“To date, there are no licensed therapies nor vaccines to treat or protect against SARS ‐CoV‐2 infection. ” SARS ‐CoV‐2, bacterial co‐infections, and AMR : the deadly trio in COVID ‐19?
A team of researchers from Queen’s University Belfast have identified new problems linked to Covid19 and warn of a sharp rise in antimicrobial resistance associated to COVID-19 treatments in the aftermath of the pandemic.
In their paper, published in EMBO Molecular Medicine, leading microbiologists Professor José Bengoechea and Dr Connor Bamford from the Wellcome-Wolfson Institute for Experimental Medicine at Queen’s, highlight the dramatic impact of co-infections in COVID-19 patients and urge caution over a new wave of antimicrobial resistance.
COVID-19 is yet a new disease that has drastically changed our lifestyle. As we know more of the disease and the frontline treatments used, new issues arise. In their paper, the researchers discuss how COVID-19 patients are at risk of developing severe bacterial infections.
The researchers suggest potentially fatal bacterial respiratory infections may arise subsequently or co-incidentally from hospital stays and therapies given to treat patients with COVID-19. Co-existing bacterial infection alongside the virus may worsen the clinical outcome and the severity of COVID-19 in a patient, increasing the risk of death. Clinical data as well as postmortem analysis of tissues from COVID-19 patients already indicate the presence of bacterial co-infections in COVID-19 patients.
The paper highlights how SARS-CoV-2 and bacteria in the lungs may affect each other’s ability to cause damage, and with the immune response to the virus being different when bacteria are present, the clinical outcome and the severity of COVID-19 in a patient could worsen.
The paper also suggests the likeliness of the gut microbiota being disrupted in severe COVID-19 patients, which may affect disease outcomes, including predisposition to secondary bacterial infections of the lung.
José Bengoechea, Professor of Molecular Microbiology and Director of Wellcome Wolfson Institute for Experimental Medicine at Queen’s University, explains:
“The lack of therapies to treat severe COVID-19 patients led clinicians to use a number of treatments to modify the activity of their immune system.
“However, it is important to note that these interventions may also increase the risk of potentially fatal secondary bacterial respiratory infections.
“Therefore, careful consideration should be given whether any potential new therapy may affect the patients’ defenses against bacterial infections.
“We believe that there is an urgent need to develop new therapeutics to treat COVID-19 targeting the virus/bacteria co-infection scenario.”

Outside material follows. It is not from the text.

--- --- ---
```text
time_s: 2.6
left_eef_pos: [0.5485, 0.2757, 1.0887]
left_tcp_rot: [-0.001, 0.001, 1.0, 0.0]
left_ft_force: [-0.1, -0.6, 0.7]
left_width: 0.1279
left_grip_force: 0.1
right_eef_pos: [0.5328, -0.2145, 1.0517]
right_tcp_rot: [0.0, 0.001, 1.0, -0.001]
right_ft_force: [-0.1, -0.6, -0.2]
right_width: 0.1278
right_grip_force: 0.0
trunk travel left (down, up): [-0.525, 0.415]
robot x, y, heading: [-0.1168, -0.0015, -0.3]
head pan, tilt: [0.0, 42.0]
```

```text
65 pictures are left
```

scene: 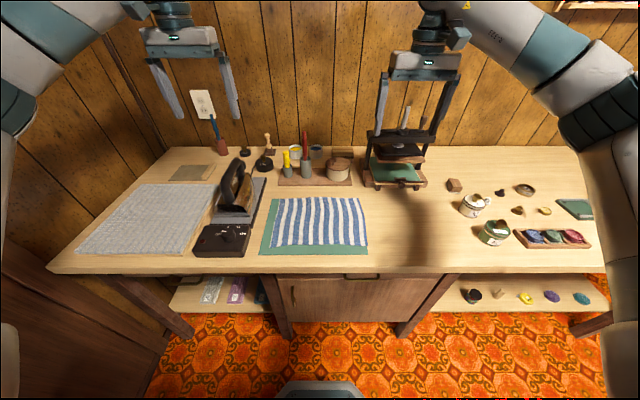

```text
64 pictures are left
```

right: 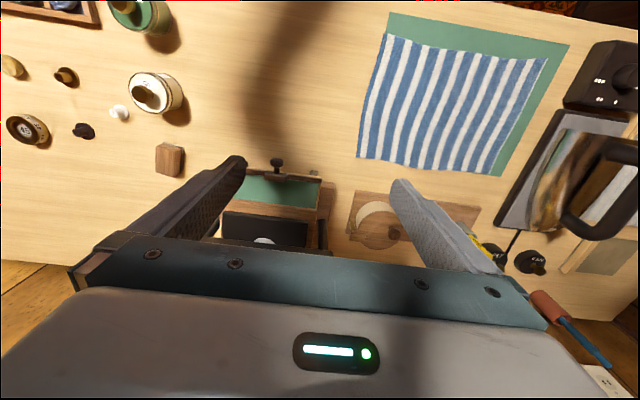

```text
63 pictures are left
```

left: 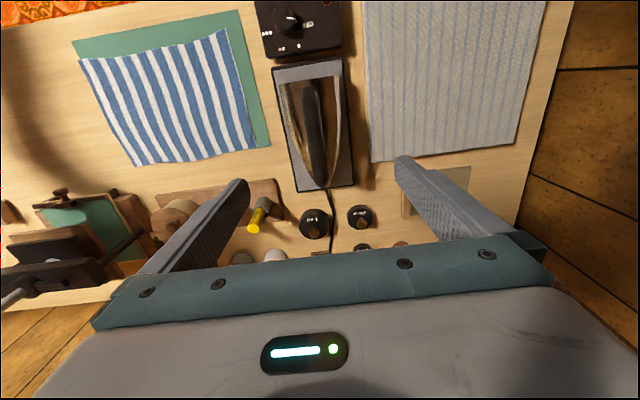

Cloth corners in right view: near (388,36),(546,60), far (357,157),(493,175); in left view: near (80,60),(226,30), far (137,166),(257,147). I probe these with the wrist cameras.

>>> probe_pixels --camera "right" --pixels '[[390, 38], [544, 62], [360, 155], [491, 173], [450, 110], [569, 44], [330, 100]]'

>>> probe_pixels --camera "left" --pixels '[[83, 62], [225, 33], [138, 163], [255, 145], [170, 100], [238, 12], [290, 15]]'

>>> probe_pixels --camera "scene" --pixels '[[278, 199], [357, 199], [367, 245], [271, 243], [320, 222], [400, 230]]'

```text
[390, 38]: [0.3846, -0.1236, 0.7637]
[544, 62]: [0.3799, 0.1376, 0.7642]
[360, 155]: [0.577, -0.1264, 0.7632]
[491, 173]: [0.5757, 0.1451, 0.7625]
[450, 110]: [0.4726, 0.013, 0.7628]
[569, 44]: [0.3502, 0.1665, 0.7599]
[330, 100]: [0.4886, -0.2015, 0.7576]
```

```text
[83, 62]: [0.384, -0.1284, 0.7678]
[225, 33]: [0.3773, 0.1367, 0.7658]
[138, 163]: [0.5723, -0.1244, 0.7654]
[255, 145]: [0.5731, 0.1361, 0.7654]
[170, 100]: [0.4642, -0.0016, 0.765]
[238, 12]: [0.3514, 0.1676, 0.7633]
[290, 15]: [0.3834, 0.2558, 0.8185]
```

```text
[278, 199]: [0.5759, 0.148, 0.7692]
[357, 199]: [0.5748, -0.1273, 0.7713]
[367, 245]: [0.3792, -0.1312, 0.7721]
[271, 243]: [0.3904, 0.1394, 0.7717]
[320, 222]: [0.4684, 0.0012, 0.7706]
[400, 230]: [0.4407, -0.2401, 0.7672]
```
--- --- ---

The research also raises concerns of the impact of COVID-19 on antimicrobial resistance (AMR) globally. Nearly all severe COVID-19 patients are being treated with broad- spectrum antibiotics, which not only may have limited results, but are also associated with higher mortality. The World Health Organisation (WHO) has recently expressed fears that the coronavirus pandemic will increase the global threat of antimicrobial resistance as many coronavirus (COVID-19) patients receive antibiotics as part of their treatment regime.
Dr Connor Bamford, virologist and Wellcome-ISSF Research Fellow at the Wellcome-Wolfson Institute for Experimental Medicine at Queen’s University, said:
“We are still in the early days of the COVID-19 pandemic and are learning more about this virus and disease every day. One of the most worrying aspects emerging is the association with bacterial and other microbial co-infections in the sickest patients.
“Our research suggests that bacterial infection alongside the virus is likely to make the COVID-19 worse, although we don’t yet know the true extent. The rise of antimicrobial resistance in bacteria means this situation is harder to treat. It is clear that we will need new drugs that take into consideration both the virus and the bacteria.”
“We strongly believe co‐infections play a significant role during COVID‐19.”
Professor José Bengoechea concludes:
“It is critical that co-infections should not be underestimated and instead be part of the plan to limit the global burden of morbidity and mortality during the COVID-19 pandemic and beyond.
“We hope that our research exploring the role of bacterial and SARS-CoV-2 co-infections will result in the improved health of COVID-19 patients and possibly even save lives.”